• _SUPPLIED INFORMATION_
- - - - -

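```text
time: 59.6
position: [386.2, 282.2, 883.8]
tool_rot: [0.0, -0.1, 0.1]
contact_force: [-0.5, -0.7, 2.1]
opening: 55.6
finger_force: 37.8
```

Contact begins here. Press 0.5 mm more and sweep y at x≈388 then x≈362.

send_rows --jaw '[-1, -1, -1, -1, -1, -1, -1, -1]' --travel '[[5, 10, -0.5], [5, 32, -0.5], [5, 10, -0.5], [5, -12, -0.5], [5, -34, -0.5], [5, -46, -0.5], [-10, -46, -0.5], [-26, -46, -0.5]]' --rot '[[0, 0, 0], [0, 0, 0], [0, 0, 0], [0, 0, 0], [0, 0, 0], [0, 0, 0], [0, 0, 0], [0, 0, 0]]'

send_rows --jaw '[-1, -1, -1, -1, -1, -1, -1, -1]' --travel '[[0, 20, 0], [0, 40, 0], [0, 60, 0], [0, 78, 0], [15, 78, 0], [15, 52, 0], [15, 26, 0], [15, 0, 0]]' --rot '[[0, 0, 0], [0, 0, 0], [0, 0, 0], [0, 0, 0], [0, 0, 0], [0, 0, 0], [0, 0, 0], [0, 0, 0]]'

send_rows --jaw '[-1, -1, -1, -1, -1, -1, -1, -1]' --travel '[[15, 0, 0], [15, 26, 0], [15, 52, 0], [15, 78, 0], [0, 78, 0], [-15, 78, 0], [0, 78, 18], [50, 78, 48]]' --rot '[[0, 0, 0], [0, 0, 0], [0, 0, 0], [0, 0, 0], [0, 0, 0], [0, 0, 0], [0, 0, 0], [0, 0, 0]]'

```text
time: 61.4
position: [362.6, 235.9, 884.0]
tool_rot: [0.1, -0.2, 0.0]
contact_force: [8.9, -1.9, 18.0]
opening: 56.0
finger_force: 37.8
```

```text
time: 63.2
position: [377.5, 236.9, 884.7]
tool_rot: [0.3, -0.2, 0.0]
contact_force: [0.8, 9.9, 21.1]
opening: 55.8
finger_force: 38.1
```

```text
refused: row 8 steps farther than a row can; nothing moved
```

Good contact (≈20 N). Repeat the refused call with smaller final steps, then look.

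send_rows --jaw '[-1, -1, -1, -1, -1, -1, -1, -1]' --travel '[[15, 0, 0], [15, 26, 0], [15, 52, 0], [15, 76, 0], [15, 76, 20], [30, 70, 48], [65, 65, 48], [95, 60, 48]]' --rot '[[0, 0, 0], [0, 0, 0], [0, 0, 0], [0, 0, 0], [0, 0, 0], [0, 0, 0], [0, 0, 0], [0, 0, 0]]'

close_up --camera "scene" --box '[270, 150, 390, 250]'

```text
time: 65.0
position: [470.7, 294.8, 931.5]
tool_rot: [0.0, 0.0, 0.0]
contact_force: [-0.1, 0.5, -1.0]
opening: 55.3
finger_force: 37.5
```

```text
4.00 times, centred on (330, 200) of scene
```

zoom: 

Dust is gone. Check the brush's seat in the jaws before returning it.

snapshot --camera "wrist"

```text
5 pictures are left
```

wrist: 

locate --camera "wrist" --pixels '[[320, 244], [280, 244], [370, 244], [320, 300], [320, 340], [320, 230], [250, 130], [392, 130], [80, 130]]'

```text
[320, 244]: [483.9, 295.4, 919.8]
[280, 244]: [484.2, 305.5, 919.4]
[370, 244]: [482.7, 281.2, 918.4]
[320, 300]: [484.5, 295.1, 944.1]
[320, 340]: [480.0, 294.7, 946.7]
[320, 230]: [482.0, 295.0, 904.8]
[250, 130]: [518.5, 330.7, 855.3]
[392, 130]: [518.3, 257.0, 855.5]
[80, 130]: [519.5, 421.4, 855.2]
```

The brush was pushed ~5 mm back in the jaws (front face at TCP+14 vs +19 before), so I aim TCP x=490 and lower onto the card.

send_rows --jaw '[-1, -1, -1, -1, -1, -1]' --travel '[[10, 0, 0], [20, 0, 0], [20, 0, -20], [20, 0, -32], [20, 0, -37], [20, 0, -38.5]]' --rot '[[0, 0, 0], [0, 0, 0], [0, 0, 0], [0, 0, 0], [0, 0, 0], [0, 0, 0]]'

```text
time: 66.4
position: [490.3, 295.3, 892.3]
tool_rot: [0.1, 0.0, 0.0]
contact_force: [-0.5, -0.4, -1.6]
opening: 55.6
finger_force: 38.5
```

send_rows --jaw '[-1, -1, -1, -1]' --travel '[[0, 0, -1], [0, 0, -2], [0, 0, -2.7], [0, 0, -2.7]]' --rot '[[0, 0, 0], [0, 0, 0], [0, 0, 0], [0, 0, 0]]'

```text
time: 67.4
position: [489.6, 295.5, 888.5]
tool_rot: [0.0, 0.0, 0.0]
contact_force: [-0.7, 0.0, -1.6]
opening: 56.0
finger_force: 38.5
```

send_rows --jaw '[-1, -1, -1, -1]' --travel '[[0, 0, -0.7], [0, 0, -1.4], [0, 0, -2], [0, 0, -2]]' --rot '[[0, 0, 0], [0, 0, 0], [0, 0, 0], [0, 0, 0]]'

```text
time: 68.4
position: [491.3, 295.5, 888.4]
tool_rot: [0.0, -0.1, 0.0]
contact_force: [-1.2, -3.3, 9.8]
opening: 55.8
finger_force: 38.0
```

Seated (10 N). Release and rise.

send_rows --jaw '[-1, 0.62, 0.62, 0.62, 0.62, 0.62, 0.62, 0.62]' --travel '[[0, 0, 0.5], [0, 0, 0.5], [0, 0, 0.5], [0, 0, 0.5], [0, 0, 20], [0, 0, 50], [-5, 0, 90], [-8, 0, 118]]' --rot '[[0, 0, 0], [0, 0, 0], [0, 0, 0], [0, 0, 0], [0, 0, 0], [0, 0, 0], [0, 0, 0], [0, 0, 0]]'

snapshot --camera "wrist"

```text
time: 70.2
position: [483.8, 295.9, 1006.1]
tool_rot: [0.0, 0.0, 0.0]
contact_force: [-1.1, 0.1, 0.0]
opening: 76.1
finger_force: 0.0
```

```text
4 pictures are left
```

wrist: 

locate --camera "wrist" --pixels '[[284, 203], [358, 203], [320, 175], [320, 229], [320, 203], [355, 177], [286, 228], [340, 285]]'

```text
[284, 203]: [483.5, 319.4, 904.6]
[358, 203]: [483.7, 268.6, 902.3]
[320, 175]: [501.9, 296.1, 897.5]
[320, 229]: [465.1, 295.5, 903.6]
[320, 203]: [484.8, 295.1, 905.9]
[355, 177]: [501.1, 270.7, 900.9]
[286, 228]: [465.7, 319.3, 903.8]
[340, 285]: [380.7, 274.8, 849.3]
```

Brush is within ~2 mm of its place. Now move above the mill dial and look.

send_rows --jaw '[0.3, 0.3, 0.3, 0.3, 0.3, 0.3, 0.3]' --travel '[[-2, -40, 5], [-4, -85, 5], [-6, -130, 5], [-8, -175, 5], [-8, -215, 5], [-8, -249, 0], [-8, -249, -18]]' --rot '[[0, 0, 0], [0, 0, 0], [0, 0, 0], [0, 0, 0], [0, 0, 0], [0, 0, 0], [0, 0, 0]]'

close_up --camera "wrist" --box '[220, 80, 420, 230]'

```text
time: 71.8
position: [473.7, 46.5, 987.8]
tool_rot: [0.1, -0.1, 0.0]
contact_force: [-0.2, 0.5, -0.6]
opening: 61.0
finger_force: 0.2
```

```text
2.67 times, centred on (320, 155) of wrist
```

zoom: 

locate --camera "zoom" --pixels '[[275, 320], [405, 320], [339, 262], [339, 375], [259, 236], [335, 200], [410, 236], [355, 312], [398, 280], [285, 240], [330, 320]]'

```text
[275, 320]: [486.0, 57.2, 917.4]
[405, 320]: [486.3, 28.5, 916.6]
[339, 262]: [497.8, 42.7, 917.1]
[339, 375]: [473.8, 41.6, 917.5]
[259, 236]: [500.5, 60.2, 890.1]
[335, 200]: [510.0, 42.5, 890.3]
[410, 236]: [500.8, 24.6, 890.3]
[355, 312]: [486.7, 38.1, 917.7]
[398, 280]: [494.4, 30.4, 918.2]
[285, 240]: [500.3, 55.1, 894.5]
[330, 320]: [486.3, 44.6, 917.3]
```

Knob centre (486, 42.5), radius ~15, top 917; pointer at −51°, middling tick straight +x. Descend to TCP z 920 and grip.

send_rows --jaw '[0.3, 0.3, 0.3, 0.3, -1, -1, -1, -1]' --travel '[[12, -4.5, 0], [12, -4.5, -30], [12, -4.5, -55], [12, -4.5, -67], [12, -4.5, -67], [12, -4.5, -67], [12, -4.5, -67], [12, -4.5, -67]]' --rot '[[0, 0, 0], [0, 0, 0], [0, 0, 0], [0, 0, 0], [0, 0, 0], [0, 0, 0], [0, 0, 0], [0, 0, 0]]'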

- - - - -

• _EXTRACT TO READ_
Author : Maricruz Ferrari LCSW


We’re pregnant! Quite exciting to hear those words for the first time. Endless amounts of emotions run through your body, mind, and soul in a matter of seconds. There’s happiness, excitement, fear, and uncertainty. There are too, dreams about the future and what life will look like once your little one arrives. Family members rejoice in the excellent news and cover you with a blanket of support. You embark on this adventure of getting ready for your first baby with total bliss.


You want the best for your baby and will even obtain things that soon enough, you’ll realize are useless. You modify your space preparing for the arrival of this tiny little being. Months go by, and you remain vigilant to all the changes, hoping everything unfolds healthily. Finally, birth time is here! Your baby is born, and you can’t contain your happiness. You feel like a fish out of water; you weren’t expecting these mixed feelings. Nothing is like you had planned; caring for a baby is not as simple as you thought. How can such a little thing be so disruptive? Your happiness and excitement are intact, but somehow your feelings of uncertainty and inadequacy grow strong. All of a sudden you realize parenting is not as blissful as you imagined and yet, it is. You quickly find yourself immersed in the horrible ambivalence of parenting: loving your children exhaustingly, while exhaustingly trying to survive each stage.

- - - - -

• _EXERCISE_
Write out the extract to read from "We’re pregnant! Quite" to "with total bliss.", both included.

• _ANSWER TO THE PROBLEM_
We’re pregnant! Quite exciting to hear those words for the first time. Endless amounts of emotions run through your body, mind, and soul in a matter of seconds. There’s happiness, excitement, fear, and uncertainty. There are too, dreams about the future and what life will look like once your little one arrives. Family members rejoice in the excellent news and cover you with a blanket of support. You embark on this adventure of getting ready for your first baby with total bliss.